Hi everyone! Mind if I jump in, too? I love having people I can discuss bull riding with maturely. I found that on Television Without Pity where I'm known as Teagan and I sense that I can find it here, too.

I, too, can't understand how someone who flops around on the bull looks better to the judges than someone who looks steady and in control. Not that I don't like some riders who have that kind of style, but it the whole issue just confuses me. I enjoy watching Guilherme both on the bulls and behind the chutes. What a great attitude he seems to have. I hope he stays healthy enough to take it all this year. It's his time.

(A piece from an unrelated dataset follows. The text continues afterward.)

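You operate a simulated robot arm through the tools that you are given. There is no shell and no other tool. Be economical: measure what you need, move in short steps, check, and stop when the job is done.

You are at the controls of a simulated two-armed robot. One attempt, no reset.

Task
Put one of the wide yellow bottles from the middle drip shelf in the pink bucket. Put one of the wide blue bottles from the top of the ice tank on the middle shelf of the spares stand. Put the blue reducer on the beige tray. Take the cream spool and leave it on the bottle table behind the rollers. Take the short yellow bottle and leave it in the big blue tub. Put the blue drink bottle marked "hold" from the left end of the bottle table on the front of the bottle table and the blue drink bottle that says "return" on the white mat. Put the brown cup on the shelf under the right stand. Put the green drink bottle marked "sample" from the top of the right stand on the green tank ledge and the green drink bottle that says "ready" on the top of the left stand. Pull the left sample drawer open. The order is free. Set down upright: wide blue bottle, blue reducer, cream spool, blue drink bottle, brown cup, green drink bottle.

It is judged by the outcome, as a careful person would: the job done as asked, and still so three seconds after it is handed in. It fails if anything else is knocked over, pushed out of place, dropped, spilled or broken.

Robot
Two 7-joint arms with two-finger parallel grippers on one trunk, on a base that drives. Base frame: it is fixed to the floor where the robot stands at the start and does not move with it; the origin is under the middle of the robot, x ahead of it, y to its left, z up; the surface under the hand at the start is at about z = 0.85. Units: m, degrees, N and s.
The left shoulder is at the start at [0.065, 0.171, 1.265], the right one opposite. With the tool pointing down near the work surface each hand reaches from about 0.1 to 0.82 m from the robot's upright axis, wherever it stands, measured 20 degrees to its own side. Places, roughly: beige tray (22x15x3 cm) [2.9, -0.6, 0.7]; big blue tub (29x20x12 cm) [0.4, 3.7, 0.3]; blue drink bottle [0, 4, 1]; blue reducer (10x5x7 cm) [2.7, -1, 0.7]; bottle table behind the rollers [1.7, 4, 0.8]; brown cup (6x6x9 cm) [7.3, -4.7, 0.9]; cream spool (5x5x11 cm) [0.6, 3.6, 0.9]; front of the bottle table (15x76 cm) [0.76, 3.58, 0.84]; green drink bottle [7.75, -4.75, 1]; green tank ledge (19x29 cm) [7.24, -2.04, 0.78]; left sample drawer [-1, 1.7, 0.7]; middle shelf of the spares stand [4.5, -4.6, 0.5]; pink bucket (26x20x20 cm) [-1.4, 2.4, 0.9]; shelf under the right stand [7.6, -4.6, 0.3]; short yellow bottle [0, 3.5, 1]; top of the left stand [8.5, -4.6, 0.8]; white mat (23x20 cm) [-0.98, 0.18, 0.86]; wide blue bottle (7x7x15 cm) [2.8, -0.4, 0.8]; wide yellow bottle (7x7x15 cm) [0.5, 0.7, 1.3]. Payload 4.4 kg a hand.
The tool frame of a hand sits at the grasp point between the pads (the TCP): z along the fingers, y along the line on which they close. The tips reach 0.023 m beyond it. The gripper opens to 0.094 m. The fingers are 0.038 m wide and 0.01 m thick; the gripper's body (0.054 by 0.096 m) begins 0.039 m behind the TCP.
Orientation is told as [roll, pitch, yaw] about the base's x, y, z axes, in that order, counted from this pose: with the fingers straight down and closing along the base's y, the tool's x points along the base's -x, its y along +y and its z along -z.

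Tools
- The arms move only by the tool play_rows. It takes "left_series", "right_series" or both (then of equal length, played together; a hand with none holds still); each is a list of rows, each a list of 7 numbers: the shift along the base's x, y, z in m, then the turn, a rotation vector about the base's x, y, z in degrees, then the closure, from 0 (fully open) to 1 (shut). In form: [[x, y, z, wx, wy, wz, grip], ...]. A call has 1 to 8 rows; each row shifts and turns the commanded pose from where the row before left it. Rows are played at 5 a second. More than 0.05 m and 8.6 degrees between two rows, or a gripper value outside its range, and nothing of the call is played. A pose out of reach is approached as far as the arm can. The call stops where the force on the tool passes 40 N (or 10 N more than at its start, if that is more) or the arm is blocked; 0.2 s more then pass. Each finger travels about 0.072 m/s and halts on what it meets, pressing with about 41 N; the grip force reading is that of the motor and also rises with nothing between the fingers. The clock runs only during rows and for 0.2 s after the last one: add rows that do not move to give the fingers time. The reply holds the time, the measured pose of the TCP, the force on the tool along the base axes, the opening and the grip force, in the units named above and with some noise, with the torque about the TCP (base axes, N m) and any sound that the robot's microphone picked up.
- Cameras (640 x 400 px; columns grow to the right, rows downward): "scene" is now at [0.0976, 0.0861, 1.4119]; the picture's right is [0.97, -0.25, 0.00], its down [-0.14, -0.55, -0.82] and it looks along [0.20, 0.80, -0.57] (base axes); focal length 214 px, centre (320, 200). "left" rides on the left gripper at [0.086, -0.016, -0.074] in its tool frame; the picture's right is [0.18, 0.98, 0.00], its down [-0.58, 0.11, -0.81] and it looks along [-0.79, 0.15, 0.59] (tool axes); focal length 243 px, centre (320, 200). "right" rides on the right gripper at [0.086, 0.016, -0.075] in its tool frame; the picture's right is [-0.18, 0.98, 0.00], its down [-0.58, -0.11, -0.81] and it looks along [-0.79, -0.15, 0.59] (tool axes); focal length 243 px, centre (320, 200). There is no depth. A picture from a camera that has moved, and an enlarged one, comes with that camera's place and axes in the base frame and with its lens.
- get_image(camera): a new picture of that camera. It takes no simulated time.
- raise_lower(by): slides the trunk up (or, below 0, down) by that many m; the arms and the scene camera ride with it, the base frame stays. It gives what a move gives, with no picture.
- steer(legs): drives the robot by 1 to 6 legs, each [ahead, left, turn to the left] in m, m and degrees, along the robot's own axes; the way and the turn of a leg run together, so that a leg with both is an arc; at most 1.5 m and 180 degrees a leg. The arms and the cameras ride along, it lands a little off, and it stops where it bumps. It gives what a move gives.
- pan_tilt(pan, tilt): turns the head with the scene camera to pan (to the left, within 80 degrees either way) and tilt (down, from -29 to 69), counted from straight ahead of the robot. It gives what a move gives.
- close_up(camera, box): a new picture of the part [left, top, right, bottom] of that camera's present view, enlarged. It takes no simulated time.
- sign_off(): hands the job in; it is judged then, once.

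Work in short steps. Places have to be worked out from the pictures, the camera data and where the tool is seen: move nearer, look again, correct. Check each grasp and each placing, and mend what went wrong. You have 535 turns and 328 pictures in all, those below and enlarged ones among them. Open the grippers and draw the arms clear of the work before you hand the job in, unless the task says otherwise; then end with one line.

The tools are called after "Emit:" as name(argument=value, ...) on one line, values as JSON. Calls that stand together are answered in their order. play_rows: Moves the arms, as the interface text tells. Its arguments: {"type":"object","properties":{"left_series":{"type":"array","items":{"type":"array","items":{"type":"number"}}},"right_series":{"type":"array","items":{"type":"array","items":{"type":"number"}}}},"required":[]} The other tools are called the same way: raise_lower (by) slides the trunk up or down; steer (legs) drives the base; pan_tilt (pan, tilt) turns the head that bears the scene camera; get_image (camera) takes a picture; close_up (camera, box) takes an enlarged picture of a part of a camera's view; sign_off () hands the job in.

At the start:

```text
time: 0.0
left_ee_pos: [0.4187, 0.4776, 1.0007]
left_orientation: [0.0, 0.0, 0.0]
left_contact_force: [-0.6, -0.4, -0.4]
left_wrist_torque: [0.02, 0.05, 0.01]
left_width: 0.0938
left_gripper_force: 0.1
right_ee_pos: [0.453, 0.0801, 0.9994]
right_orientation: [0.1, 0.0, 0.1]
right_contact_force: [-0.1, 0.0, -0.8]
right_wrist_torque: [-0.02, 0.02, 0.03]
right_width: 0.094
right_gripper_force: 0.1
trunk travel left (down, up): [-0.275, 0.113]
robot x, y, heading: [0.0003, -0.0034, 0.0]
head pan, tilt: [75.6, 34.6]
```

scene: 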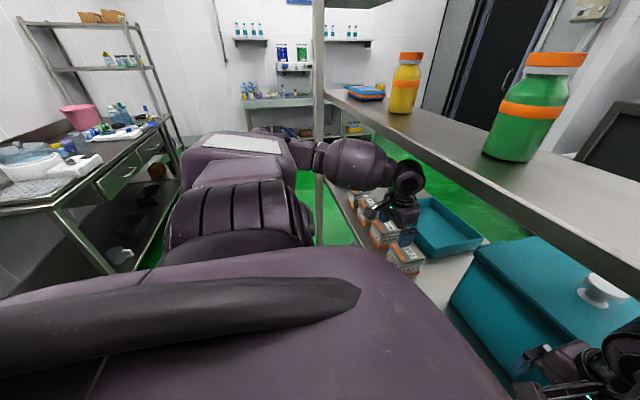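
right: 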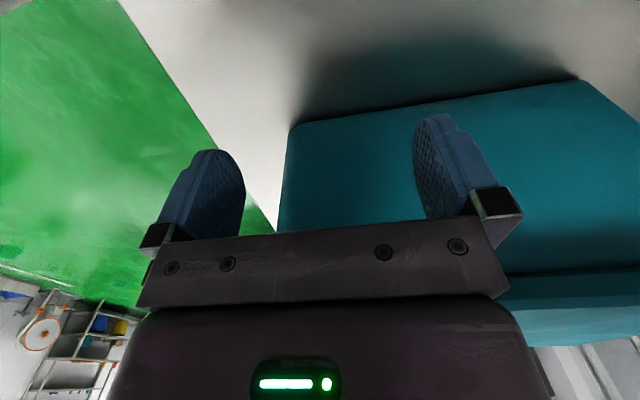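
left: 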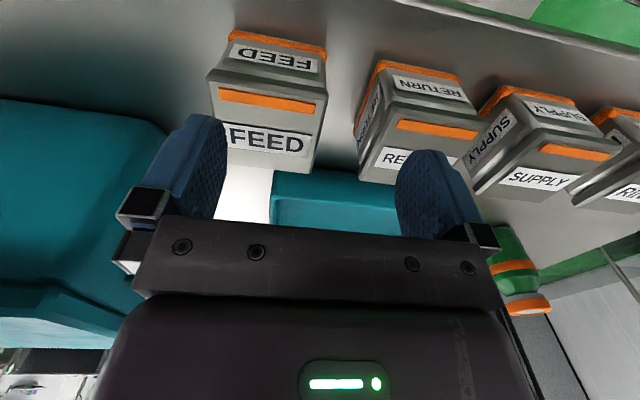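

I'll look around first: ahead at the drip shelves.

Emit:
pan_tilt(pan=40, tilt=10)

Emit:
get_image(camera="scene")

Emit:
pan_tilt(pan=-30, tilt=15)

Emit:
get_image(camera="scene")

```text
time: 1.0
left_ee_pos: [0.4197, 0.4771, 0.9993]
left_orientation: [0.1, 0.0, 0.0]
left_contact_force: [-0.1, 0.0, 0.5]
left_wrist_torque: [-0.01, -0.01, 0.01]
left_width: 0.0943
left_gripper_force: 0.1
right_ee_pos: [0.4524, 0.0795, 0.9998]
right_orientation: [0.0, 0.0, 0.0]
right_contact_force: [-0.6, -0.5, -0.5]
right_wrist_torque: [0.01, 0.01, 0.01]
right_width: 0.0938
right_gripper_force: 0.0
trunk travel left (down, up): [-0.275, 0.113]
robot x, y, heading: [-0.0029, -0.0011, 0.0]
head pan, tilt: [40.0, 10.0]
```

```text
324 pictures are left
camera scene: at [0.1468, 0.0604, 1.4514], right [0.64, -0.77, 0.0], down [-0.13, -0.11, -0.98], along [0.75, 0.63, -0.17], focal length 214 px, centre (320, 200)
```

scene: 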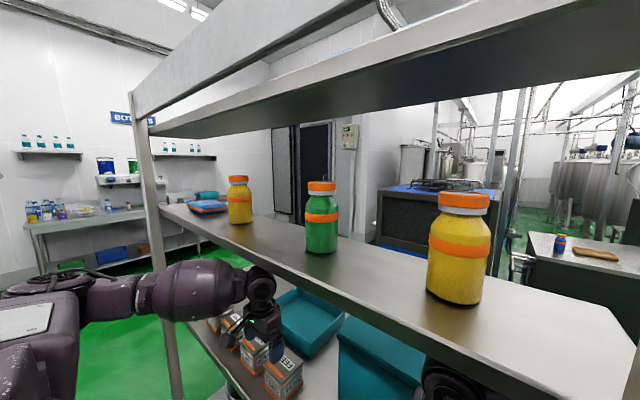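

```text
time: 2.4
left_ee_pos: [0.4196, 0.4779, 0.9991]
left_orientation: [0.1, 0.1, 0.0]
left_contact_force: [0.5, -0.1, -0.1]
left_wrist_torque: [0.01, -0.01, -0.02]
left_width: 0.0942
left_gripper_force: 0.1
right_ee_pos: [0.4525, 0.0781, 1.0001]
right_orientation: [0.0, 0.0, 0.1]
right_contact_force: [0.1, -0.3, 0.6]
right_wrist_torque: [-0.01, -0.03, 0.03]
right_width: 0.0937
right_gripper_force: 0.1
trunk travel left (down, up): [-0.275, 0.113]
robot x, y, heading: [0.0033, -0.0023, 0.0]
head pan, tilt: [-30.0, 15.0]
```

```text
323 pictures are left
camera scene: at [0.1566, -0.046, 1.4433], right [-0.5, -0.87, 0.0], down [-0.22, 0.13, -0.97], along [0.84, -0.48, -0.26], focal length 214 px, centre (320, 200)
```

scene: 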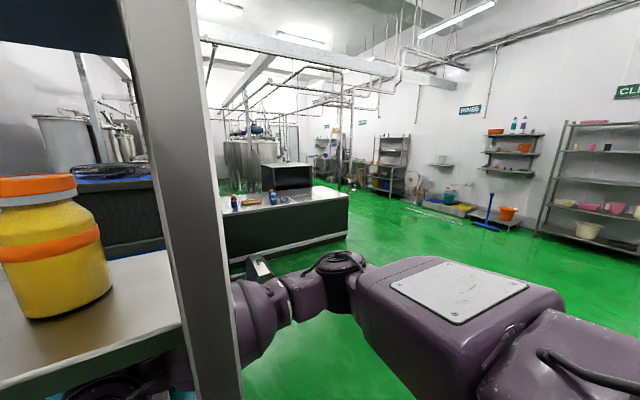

I love your blog, btw, but I wanted to address the whole English thing. While I agree that some of the commentators could use a few refresher courses themselves, I don't let the "his English is improving" comments bother me. The thing is, is that if I were to go live in Brazil, then I would try to learn Portuguese. I wouldn't expect to have everyone try to understand my English for the rest of my life there. And I would be relieved to hear that they thought I was improving. English is difficult to learn and I commend Guilherme for taking courses and trying. I don't find that particular remark insulting, but that's just my opinion. Now, if someone wants to complain about his accent, that's another story!

Stockyard Queen said...

See, I think the comments on his English skills are all about the accent. If you pay attention when he talks, you can understand him just fine. And I agree that if you choose to live in a foreign country, you owe it to yourself to learn the language, but I wouldn't expect anybody to be fluent the day they step off the airplane, and I also expect that a lot of riders from other countries don't plan to live here when they first come to compete.

And, as Sheila rightly points out, a lot of those PBR riders aren't exactly Martin Luther King, Jr. when it comes to their speech. Physician, heal thyself!